What the task asks:
Look through the data and write out every line with the word "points" in it.

Data section:
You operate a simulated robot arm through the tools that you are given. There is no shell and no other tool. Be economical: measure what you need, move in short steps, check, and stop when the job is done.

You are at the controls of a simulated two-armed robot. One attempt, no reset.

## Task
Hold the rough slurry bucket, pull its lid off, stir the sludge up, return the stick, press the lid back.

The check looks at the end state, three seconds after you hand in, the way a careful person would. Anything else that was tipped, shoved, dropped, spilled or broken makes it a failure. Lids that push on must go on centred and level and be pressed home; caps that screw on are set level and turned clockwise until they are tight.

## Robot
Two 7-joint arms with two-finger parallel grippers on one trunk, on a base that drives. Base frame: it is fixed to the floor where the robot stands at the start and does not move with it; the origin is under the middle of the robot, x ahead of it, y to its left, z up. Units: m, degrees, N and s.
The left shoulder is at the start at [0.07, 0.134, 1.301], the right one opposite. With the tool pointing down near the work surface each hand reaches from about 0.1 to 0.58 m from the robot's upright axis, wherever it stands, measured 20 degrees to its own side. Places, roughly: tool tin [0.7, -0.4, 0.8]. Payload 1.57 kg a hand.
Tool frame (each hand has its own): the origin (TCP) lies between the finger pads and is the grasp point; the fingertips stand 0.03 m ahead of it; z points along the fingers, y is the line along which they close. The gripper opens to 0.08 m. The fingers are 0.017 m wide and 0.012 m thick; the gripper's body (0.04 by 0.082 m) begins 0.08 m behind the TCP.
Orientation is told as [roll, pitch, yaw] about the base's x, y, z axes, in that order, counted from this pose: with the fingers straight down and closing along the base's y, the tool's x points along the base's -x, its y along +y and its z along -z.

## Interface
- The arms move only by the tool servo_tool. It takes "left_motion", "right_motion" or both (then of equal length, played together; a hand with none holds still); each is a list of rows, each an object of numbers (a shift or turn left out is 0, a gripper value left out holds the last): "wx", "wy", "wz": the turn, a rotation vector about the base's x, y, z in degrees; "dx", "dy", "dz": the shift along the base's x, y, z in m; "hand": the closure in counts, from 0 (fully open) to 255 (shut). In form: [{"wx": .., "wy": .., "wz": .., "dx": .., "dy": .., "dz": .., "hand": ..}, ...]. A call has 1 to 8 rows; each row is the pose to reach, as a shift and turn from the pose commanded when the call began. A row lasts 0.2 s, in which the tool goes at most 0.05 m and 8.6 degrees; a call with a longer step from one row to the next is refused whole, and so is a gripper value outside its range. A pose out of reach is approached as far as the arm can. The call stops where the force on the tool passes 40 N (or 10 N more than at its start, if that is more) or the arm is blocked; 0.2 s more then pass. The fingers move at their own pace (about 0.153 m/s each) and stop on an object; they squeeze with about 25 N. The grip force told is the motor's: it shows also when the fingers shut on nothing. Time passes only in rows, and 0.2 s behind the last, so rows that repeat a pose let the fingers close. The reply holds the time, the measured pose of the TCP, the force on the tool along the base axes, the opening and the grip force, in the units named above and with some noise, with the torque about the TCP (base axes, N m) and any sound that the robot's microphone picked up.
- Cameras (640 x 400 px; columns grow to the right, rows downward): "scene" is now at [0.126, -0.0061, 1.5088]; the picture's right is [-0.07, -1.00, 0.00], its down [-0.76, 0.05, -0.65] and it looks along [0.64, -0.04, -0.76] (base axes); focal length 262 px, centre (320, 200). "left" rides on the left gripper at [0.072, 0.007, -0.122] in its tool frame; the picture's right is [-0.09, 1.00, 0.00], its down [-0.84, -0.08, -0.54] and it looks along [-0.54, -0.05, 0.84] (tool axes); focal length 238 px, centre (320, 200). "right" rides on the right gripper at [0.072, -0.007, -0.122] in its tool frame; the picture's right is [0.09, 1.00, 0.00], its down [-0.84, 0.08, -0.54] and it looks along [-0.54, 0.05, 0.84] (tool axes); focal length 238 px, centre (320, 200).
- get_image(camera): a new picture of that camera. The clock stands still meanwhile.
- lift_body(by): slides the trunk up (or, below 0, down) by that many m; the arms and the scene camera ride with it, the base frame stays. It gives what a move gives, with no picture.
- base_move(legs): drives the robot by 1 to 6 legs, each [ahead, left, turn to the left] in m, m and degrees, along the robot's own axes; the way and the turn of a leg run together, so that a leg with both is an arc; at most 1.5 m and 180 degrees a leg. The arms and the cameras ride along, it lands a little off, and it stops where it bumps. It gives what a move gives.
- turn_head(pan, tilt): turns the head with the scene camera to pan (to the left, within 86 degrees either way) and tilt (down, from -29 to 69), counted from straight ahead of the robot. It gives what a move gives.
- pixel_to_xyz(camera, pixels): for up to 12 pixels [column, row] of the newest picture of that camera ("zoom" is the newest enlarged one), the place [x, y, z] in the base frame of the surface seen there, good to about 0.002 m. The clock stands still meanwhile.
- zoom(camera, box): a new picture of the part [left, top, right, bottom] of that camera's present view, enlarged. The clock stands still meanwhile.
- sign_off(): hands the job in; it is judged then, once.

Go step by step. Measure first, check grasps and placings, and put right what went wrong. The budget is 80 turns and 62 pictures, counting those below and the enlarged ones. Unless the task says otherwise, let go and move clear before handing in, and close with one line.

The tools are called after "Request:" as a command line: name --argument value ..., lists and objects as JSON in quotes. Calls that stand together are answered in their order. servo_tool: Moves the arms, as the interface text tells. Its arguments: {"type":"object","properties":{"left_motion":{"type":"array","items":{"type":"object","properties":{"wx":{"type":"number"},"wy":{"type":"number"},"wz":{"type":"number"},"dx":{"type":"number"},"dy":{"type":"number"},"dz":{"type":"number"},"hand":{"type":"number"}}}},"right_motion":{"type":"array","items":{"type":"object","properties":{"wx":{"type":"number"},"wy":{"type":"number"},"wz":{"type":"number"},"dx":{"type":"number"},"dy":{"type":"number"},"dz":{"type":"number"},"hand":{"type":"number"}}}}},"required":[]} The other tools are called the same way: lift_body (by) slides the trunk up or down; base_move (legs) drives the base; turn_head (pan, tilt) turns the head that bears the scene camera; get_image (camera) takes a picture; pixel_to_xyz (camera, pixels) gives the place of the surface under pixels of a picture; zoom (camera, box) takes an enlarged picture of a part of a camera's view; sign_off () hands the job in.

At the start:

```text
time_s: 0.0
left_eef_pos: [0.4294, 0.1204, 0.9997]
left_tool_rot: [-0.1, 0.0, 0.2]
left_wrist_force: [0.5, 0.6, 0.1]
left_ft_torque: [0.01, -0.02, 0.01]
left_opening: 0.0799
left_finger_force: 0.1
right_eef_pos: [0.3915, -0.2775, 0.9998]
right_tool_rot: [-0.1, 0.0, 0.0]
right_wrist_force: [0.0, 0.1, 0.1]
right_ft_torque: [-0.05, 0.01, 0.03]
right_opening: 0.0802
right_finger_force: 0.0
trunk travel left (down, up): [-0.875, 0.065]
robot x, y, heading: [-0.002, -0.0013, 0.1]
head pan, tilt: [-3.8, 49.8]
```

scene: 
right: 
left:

Finished exercise:
Tool frame (each hand has its own): the origin (TCP) lies between the finger pads and is the grasp point; the fingertips stand 0.03 m ahead of it; z points along the fingers, y is the line along which they close. The gripper opens to 0.08 m. The fingers are 0.017 m wide and 0.012 m thick; the gripper's body (0.04 by 0.082 m) begins 0.08 m behind the TCP.
Orientation is told as [roll, pitch, yaw] about the base's x, y, z axes, in that order, counted from this pose: with the fingers straight down and closing along the base's y, the tool's x points along the base's -x, its y along +y and its z along -z.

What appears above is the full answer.